The downside—there's always a downside—is that it makes for an expensive woofer. The magnet has to be physically much larger and heavier than normal for the same amount of drive, which is proportional to the magnetic flux multiplied by the length of the coil. The woofer uses an inverted half-roll surround and is reflex-loaded via a large port on the speaker's rear, 2.7" (70mm) in diameter and about 8" long. The port can be filled with a cylinder of polyurethane foam to convert the ES 14's bass alignment to an overdamped sealed-box, if room acoustics or personal taste make that a desirable choice.

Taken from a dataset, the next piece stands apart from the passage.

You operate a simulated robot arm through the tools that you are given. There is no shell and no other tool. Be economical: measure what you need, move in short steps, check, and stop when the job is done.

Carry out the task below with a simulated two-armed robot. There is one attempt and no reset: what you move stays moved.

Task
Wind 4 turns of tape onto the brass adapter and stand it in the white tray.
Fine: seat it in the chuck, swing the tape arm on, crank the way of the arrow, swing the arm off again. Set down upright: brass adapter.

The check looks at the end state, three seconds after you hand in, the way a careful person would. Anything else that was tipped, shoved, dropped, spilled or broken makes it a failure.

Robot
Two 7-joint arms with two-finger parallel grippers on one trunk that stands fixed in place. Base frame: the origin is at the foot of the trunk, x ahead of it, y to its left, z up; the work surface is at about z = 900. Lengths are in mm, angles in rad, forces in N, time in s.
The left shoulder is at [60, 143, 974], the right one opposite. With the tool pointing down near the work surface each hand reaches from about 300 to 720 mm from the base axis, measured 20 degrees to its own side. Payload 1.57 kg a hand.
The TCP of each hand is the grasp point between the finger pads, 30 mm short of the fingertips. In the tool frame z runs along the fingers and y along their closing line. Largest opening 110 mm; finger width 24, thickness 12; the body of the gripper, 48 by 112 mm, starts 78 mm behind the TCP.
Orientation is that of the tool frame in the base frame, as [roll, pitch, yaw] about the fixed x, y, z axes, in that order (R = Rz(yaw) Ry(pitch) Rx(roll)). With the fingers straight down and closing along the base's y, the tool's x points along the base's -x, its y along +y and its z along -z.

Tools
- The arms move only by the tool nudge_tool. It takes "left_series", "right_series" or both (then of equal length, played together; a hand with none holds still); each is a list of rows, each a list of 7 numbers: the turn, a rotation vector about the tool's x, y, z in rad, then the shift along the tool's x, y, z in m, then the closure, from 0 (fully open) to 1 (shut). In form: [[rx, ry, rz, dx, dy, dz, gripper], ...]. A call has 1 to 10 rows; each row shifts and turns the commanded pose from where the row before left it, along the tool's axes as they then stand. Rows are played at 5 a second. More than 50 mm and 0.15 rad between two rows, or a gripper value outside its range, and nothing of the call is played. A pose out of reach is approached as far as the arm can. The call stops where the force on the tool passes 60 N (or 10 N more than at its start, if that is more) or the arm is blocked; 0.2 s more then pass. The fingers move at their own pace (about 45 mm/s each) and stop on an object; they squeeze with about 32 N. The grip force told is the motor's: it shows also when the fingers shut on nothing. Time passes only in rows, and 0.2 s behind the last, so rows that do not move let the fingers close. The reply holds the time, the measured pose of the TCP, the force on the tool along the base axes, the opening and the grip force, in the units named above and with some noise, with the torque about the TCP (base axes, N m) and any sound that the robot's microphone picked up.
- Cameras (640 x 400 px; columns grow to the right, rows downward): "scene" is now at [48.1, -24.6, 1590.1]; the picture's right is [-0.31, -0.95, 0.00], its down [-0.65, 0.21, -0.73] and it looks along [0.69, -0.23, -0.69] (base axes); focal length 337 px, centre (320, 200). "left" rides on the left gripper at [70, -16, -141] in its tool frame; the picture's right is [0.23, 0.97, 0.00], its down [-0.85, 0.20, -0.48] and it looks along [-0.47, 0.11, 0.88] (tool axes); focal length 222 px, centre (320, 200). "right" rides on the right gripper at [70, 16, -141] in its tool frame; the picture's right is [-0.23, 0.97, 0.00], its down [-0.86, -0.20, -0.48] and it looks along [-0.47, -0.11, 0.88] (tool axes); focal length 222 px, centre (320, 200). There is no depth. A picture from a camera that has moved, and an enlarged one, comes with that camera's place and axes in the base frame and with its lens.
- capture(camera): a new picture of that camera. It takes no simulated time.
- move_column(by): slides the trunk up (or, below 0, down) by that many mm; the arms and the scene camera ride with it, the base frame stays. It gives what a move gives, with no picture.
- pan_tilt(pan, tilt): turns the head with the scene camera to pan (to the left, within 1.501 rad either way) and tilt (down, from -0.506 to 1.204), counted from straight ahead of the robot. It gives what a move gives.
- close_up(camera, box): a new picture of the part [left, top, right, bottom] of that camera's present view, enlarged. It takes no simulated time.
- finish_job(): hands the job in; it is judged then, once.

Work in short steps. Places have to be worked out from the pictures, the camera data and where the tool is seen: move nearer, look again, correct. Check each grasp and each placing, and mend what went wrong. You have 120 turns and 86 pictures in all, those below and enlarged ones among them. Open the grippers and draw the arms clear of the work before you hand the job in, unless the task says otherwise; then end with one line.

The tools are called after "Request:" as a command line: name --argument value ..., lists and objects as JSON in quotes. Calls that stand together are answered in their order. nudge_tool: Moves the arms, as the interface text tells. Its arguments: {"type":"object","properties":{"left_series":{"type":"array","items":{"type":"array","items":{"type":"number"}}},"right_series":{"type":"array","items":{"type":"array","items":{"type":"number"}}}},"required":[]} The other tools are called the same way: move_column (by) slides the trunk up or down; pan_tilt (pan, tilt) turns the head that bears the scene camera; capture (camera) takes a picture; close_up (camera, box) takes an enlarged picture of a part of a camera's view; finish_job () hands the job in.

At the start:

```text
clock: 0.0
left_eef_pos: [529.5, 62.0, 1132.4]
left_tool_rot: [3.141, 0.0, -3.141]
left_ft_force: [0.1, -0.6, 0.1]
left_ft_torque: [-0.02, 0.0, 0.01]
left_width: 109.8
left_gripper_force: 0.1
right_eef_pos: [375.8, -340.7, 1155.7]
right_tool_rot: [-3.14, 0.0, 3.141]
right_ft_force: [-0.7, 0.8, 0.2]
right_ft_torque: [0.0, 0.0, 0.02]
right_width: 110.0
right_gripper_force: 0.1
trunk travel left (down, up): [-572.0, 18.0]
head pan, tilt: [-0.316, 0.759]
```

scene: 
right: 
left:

There isn't a grille. The crossover is also unusual in that there almost isn't one! The woofer is connected directly to the input terminals; the tweeter has a series capacitor—a 2.4µF non-polarized electrolytic type—stuck to its magnet, and that's it. Robin Marshall believes in using a minimal crossover to maximize dynamic range and retrieval of detail. He also states that if you can spread the transition between the two drive-units over a larger part of the bandwidth than normal by using gentle-slope crossover filters, you can achieve a controlled off-axis dispersion across the band. However, this means that the bass driver has to be designed to have a natural roll-out slope to complement the tweeter's first-order high-pass action. And that's not something speaker designers who buy off-the-shelf parts have the luxury of doing.

Internal wiring is good-quality multistrand, and the drive-unit joints are soldered. Electrical connection is via two pairs of 4mm sockets that take banana plugs—optimally, the British spring-loaded ones. All in all, the ES 14 is very well engineered for what is a relatively affordable loudspeaker.



Footnote 1: Stereophile, Vol.11 No.6, p.117, and Vol.13 No.1, p.73, respectively.